Instruction. Copy out every line of the data exactly.

— start —

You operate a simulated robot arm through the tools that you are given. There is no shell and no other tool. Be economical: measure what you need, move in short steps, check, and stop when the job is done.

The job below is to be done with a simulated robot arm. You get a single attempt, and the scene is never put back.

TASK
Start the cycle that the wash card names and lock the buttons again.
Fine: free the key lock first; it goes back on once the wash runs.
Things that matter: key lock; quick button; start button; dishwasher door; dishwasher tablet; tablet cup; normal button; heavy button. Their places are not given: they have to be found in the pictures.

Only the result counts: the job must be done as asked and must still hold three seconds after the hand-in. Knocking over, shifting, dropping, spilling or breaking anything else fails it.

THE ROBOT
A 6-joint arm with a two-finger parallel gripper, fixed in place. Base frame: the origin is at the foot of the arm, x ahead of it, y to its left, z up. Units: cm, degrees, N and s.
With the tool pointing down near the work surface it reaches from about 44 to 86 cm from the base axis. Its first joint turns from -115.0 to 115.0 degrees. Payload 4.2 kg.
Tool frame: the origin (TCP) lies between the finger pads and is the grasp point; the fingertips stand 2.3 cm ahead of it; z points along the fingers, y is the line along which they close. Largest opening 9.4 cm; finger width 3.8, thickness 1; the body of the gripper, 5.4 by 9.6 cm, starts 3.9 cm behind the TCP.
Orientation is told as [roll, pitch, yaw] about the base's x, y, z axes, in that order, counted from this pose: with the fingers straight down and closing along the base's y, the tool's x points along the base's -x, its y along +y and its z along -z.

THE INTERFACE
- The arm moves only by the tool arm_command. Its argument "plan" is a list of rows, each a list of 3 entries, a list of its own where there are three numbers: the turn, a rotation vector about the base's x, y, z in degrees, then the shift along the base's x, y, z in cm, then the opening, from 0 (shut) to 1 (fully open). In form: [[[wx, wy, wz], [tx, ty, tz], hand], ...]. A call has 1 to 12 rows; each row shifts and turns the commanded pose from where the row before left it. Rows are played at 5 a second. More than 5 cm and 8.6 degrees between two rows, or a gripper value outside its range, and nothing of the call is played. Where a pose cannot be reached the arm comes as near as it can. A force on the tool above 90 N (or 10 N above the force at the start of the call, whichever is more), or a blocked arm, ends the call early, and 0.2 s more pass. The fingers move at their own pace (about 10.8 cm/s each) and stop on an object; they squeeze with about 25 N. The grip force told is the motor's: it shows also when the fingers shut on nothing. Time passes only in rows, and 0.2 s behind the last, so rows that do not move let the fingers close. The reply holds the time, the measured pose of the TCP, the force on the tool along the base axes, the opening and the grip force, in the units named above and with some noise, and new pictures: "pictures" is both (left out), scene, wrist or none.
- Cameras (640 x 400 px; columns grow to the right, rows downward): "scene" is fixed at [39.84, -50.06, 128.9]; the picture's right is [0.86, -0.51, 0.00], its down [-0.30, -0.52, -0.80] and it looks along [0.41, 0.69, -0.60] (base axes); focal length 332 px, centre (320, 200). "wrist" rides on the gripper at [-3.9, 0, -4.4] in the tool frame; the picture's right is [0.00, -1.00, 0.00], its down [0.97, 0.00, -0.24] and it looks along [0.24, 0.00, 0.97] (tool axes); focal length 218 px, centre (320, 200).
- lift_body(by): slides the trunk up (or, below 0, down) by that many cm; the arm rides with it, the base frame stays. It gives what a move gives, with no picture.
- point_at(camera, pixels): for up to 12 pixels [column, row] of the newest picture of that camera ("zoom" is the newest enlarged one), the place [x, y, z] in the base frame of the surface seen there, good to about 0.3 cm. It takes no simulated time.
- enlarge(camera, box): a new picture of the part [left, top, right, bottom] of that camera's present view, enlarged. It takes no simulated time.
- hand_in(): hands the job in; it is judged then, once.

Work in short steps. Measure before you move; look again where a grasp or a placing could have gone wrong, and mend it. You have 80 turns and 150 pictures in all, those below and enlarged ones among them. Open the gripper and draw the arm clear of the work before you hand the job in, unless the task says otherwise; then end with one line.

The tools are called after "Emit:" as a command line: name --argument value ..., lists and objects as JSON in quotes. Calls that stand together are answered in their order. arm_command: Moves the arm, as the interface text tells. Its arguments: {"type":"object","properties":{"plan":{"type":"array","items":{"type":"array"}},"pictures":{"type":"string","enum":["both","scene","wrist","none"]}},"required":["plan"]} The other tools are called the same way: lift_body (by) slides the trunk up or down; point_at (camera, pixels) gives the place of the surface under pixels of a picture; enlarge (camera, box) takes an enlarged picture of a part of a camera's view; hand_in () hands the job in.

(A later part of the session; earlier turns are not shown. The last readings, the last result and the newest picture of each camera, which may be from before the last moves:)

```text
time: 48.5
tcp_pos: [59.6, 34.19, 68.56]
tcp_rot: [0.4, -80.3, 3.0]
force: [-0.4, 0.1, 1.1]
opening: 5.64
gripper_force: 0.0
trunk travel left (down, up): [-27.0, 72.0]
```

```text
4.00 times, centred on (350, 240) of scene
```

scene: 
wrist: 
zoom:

— end —

Written answer.
You operate a simulated robot arm through the tools that you are given. There is no shell and no other tool. Be economical: measure what you need, move in short steps, check, and stop when the job is done.

The job below is to be done with a simulated robot arm. You get a single attempt, and the scene is never put back.

TASK
Start the cycle that the wash card names and lock the buttons again.
Fine: free the key lock first; it goes back on once the wash runs.
Things that matter: key lock; quick button; start button; dishwasher door; dishwasher tablet; tablet cup; normal button; heavy button. Their places are not given: they have to be found in the pictures.

Only the result counts: the job must be done as asked and must still hold three seconds after the hand-in. Knocking over, shifting, dropping, spilling or breaking anything else fails it.

THE ROBOT
A 6-joint arm with a two-finger parallel gripper, fixed in place. Base frame: the origin is at the foot of the arm, x ahead of it, y to its left, z up. Units: cm, degrees, N and s.
With the tool pointing down near the work surface it reaches from about 44 to 86 cm from the base axis. Its first joint turns from -115.0 to 115.0 degrees. Payload 4.2 kg.
Tool frame: the origin (TCP) lies between the finger pads and is the grasp point; the fingertips stand 2.3 cm ahead of it; z points along the fingers, y is the line along which they close. Largest opening 9.4 cm; finger width 3.8, thickness 1; the body of the gripper, 5.4 by 9.6 cm, starts 3.9 cm behind the TCP.
Orientation is told as [roll, pitch, yaw] about the base's x, y, z axes, in that order, counted from this pose: with the fingers straight down and closing along the base's y, the tool's x points along the base's -x, its y along +y and its z along -z.

THE INTERFACE
- The arm moves only by the tool arm_command. Its argument "plan" is a list of rows, each a list of 3 entries, a list of its own where there are three numbers: the turn, a rotation vector about the base's x, y, z in degrees, then the shift along the base's x, y, z in cm, then the opening, from 0 (shut) to 1 (fully open). In form: [[[wx, wy, wz], [tx, ty, tz], hand], ...]. A call has 1 to 12 rows; each row shifts and turns the commanded pose from where the row before left it. Rows are played at 5 a second. More than 5 cm and 8.6 degrees between two rows, or a gripper value outside its range, and nothing of the call is played. Where a pose cannot be reached the arm comes as near as it can. A force on the tool above 90 N (or 10 N above the force at the start of the call, whichever is more), or a blocked arm, ends the call early, and 0.2 s more pass. The fingers move at their own pace (about 10.8 cm/s each) and stop on an object; they squeeze with about 25 N. The grip force told is the motor's: it shows also when the fingers shut on nothing. Time passes only in rows, and 0.2 s behind the last, so rows that do not move let the fingers close. The reply holds the time, the measured pose of the TCP, the force on the tool along the base axes, the opening and the grip force, in the units named above and with some noise, and new pictures: "pictures" is both (left out), scene, wrist or none.
- Cameras (640 x 400 px; columns grow to the right, rows downward): "scene" is fixed at [39.84, -50.06, 128.9]; the picture's right is [0.86, -0.51, 0.00], its down [-0.30, -0.52, -0.80] and it looks along [0.41, 0.69, -0.60] (base axes); focal length 332 px, centre (320, 200). "wrist" rides on the gripper at [-3.9, 0, -4.4] in the tool frame; the picture's right is [0.00, -1.00, 0.00], its down [0.97, 0.00, -0.24] and it looks along [0.24, 0.00, 0.97] (tool axes); focal length 218 px, centre (320, 200).
- lift_body(by): slides the trunk up (or, below 0, down) by that many cm; the arm rides with it, the base frame stays. It gives what a move gives, with no picture.
- point_at(camera, pixels): for up to 12 pixels [column, row] of the newest picture of that camera ("zoom" is the newest enlarged one), the place [x, y, z] in the base frame of the surface seen there, good to about 0.3 cm. It takes no simulated time.
- enlarge(camera, box): a new picture of the part [left, top, right, bottom] of that camera's present view, enlarged. It takes no simulated time.
- hand_in(): hands the job in; it is judged then, once.

Work in short steps. Measure before you move; look again where a grasp or a placing could have gone wrong, and mend it. You have 80 turns and 150 pictures in all, those below and enlarged ones among them. Open the gripper and draw the arm clear of the work before you hand the job in, unless the task says otherwise; then end with one line.

The tools are called after "Emit:" as a command line: name --argument value ..., lists and objects as JSON in quotes. Calls that stand together are answered in their order. arm_command: Moves the arm, as the interface text tells. Its arguments: {"type":"object","properties":{"plan":{"type":"array","items":{"type":"array"}},"pictures":{"type":"string","enum":["both","scene","wrist","none"]}},"required":["plan"]} The other tools are called the same way: lift_body (by) slides the trunk up or down; point_at (camera, pixels) gives the place of the surface under pixels of a picture; enlarge (camera, box) takes an enlarged picture of a part of a camera's view; hand_in () hands the job in.

(A later part of the session; earlier turns are not shown. The last readings, the last result and the newest picture of each camera, which may be from before the last moves:)

```text
time: 48.5
tcp_pos: [59.6, 34.19, 68.56]
tcp_rot: [0.4, -80.3, 3.0]
force: [-0.4, 0.1, 1.1]
opening: 5.64
gripper_force: 0.0
trunk travel left (down, up): [-27.0, 72.0]
```

```text
4.00 times, centred on (350, 240) of scene
```

scene: 
wrist: 
zoom:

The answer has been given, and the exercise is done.